Rotor dynamics deals with the study of the dynamic behaviour of rotating machine. Rotor dynamics is the field of study where the dynamic properties of rotating machines, such as critical speeds, displacement, velocities, acceleration, and other forms vibrations are studied.

Rotating machines are accounted for (43-46) % consumption of global electricity production. (Waide, et.al, 2011). As per the report of International Energy Agency (IEA), the global energy consumption in the year 2018 was 2.2316e+13-Terawatt hour (TWh), and the average cost of electricity 13.19 cents (USD) per kWh (kilowatt hour), meaning rotating machines consumes electricity worth around 1.3 Trillion USD annually. Based on the electricity consumption statistics it can be assumed the size of rotating machine industry and the scope of its study globally. Rotating machines has application in various industries like manufacturing, turbines, vehicles, compressors etc. Study of rotating shafts has been practiced for long time. In the last century which saw significant development of advanced machinery, importance of vibration analysis was accounted and well researched (SA Paipetis, TG Chondros 2013, p.15). Vibration analysis is a procedure that studies the signal pattern coming from the vibrating components and by doing so it reflects the condition of the system under study and points out faults if any. One of the earliest vibrational analysis goes back to 1930s which was intended to improve building’s resistance against earthquakes.

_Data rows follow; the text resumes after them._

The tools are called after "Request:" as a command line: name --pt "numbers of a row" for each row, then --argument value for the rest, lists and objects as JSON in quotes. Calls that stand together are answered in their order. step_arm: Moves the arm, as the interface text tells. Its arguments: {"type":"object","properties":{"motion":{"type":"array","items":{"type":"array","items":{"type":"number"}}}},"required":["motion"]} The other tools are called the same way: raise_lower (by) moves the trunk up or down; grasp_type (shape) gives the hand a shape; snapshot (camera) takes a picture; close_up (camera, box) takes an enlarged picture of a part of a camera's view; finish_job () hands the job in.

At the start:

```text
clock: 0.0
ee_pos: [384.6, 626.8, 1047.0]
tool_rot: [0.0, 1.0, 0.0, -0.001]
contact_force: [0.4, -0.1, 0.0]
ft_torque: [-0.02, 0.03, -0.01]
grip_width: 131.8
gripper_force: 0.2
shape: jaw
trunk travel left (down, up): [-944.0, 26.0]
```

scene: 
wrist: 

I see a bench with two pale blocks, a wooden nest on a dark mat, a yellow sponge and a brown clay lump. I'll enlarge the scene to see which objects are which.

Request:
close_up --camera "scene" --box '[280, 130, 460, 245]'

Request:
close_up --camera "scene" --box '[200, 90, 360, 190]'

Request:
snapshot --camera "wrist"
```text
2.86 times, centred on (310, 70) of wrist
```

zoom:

It was followed by aviation industry where aircraft’s parts were analysed before the first take off. Those studies focused on determining the resonance frequency, self-damping tests, and dynamic behaviour of body (Lalanne, 2009). The most basic model of rotor bearing system was developed in Germany in 1895 which consisted disc mounted on shaft between rigid bearings (Kraker, 2009).

Figure 1 Schematic diagram of signal processing (mod. Ding,2008, p.30)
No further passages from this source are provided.